■ **SET TASK**:
Write out every line of the material exactly as it appears.

■ **COLLECTED DATA**:
________________________

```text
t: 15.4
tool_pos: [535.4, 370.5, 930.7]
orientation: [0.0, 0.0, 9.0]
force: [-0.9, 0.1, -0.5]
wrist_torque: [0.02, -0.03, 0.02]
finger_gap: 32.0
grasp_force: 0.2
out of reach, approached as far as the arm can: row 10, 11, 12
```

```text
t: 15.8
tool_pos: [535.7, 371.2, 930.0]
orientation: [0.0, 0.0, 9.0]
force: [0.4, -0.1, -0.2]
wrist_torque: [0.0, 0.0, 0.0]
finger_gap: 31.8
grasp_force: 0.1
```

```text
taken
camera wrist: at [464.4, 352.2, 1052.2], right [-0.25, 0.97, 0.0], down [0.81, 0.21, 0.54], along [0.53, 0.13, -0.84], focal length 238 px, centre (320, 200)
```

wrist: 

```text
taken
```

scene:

________________________

■ **WRITTEN SOLUTION**:
```text
t: 15.4
tool_pos: [535.4, 370.5, 930.7]
orientation: [0.0, 0.0, 9.0]
force: [-0.9, 0.1, -0.5]
wrist_torque: [0.02, -0.03, 0.02]
finger_gap: 32.0
grasp_force: 0.2
out of reach, approached as far as the arm can: row 10, 11, 12
```

```text
t: 15.8
tool_pos: [535.7, 371.2, 930.0]
orientation: [0.0, 0.0, 9.0]
force: [0.4, -0.1, -0.2]
wrist_torque: [0.0, 0.0, 0.0]
finger_gap: 31.8
grasp_force: 0.1
```

```text
taken
camera wrist: at [464.4, 352.2, 1052.2], right [-0.25, 0.97, 0.0], down [0.81, 0.21, 0.54], along [0.53, 0.13, -0.84], focal length 238 px, centre (320, 200)
```

wrist: 

```text
taken
```

scene:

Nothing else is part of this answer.